Among the most striking revelations came via a former aide to Mark Meadows (another of Trump's chiefs of staff), who testified that Trump was aware his supporters were armed in D.C. on Jan. 6, and that he lunged at his Secret Service detail in the car in an attempt to reach the Capitol that day.
The committee is expected to start up its public hearings this month, with a final report expected sometime in December.
The relationship between Trump and his former vice president has reportedly been fractured since the two left office in the wake of the riots — first escalating when Pence refused to overturn the results of the election won by Joe Biden in 2020.
In a statement published hours before the deadly riot at the U.S. Capitol on Jan. 6, Pence explained he had no authority to try and overturn the votes — a move that angered Trump, who took to Twitter to say Pence "didn't have the courage to do what should have been done to protect our Country and our Constitution."
As Pence's statement was released, the vice president and congressional lawmakers began to gather to count Electoral College votes.
Trump's supporters eventually overpowered Capitol officers that day, forcing their way into the building in a scene that eventually led to the deaths of four people as well as the evacuation of Congress and the vice president himself, who was whisked to an undisclosed location.

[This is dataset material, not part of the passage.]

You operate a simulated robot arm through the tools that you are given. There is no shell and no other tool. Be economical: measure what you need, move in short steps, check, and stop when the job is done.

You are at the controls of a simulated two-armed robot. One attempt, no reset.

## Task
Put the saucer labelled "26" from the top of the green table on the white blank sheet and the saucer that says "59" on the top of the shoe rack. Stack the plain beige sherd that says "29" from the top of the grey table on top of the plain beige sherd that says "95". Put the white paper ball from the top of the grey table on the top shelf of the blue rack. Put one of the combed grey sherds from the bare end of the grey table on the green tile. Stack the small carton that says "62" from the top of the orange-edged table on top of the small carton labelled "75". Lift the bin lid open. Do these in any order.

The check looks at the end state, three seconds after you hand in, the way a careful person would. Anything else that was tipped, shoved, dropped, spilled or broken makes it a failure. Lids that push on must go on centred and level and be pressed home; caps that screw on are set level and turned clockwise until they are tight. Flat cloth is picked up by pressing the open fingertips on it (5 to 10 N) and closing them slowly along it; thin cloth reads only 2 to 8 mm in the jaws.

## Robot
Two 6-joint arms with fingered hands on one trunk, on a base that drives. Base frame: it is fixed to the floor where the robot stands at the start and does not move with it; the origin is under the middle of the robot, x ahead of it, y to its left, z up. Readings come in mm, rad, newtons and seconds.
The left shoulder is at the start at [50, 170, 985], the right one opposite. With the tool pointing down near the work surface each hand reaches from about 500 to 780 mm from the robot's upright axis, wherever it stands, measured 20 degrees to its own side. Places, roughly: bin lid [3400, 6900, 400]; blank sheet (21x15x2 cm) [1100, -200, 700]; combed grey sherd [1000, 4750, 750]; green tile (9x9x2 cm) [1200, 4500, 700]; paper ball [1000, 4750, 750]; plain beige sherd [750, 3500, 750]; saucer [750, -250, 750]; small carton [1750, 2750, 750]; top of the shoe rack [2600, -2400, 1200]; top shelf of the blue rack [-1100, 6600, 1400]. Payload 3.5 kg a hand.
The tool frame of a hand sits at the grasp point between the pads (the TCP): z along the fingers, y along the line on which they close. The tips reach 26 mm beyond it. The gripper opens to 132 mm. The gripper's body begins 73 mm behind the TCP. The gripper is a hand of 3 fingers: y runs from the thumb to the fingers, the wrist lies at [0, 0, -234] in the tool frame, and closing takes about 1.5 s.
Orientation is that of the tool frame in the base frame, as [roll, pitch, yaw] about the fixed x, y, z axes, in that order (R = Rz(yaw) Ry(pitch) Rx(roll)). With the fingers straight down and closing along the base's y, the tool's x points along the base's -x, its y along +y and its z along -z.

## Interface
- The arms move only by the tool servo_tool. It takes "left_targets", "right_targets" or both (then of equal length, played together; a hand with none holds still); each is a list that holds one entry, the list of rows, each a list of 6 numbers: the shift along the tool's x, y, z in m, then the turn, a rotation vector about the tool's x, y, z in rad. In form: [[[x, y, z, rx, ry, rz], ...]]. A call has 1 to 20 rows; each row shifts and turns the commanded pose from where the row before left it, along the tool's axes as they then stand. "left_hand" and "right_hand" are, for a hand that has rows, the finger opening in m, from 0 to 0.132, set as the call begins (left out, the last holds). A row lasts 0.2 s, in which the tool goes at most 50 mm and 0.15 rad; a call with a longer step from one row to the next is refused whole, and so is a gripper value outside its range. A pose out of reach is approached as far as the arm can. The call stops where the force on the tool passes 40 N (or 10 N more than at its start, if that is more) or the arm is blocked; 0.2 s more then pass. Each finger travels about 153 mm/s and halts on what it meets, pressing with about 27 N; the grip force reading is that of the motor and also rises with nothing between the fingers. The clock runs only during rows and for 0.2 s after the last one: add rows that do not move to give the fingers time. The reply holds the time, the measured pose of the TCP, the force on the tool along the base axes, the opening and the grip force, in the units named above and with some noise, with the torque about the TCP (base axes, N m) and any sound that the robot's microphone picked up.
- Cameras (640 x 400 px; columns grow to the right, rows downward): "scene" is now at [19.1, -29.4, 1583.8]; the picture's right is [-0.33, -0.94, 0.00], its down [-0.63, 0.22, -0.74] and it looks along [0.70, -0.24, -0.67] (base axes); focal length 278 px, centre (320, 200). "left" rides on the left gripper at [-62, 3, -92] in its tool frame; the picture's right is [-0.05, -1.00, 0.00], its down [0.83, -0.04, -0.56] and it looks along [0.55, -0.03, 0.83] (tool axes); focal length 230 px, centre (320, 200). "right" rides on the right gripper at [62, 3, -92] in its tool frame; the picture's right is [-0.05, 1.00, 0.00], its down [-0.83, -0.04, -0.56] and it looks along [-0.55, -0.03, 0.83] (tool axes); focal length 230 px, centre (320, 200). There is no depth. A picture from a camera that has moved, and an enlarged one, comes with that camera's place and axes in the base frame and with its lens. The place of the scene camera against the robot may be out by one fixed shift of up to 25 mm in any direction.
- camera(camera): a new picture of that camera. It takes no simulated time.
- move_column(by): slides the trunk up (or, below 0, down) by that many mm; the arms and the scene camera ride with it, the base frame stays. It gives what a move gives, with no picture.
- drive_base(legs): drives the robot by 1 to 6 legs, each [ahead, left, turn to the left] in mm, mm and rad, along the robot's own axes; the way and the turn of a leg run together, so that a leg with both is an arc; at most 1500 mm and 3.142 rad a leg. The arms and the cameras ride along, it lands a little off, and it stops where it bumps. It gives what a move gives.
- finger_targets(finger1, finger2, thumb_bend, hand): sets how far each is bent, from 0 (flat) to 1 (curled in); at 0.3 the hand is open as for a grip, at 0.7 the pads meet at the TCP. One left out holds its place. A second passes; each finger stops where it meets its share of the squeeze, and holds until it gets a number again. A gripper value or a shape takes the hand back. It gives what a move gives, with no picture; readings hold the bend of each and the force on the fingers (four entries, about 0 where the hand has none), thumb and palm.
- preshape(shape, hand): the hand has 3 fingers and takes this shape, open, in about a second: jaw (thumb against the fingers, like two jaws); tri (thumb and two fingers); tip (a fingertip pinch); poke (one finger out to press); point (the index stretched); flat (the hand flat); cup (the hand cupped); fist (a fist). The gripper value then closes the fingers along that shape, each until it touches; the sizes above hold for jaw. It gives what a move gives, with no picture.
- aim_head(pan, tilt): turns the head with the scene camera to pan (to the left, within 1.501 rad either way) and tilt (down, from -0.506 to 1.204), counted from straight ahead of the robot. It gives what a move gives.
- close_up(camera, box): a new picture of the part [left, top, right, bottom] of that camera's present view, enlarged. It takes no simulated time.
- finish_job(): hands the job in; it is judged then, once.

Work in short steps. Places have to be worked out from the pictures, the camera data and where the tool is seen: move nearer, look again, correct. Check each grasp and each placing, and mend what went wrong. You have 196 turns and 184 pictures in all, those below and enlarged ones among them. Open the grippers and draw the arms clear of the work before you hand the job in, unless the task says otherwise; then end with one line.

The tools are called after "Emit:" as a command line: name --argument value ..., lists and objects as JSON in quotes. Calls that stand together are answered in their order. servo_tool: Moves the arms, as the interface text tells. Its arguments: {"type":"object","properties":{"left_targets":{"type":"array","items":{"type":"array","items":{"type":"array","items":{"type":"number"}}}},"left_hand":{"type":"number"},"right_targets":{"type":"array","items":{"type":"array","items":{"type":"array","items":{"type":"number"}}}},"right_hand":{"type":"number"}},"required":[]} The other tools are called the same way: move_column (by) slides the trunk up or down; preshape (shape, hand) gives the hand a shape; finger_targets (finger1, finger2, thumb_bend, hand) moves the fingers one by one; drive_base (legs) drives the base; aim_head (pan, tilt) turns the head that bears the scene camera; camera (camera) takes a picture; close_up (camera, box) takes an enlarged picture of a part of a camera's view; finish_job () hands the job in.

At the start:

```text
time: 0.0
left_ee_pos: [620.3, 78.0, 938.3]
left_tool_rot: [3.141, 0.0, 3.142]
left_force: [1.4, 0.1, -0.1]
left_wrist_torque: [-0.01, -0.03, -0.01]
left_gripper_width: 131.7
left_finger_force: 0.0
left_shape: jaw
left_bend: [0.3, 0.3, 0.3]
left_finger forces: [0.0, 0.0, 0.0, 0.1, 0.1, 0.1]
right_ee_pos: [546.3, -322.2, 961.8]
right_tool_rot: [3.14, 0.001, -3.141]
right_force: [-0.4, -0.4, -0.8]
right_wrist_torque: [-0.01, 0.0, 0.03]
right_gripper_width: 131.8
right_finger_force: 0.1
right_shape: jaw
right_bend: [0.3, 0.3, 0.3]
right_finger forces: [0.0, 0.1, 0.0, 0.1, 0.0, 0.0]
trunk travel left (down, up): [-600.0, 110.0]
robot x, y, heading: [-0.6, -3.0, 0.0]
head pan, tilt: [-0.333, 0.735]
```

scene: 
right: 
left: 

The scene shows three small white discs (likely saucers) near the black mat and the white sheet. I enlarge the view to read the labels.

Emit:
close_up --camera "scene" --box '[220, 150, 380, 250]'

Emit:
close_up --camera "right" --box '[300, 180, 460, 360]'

Footage showed that some of Trump's supporters were chanting "hang Mike Pence" as they roamed the Capitol (a chant that Trump himself allegedly endorsed while watching the footage on television).
A U.S. Secret Service inspector revealed for the first time during a court testimony in March that Pence sheltered for several hours in a loading dock amid the riots. Meanwhile, an anonymous security official told the Jan. 6 committee in a July interview that members of Pence's security detail were so worried for their safety that they made goodbye calls to their families that day.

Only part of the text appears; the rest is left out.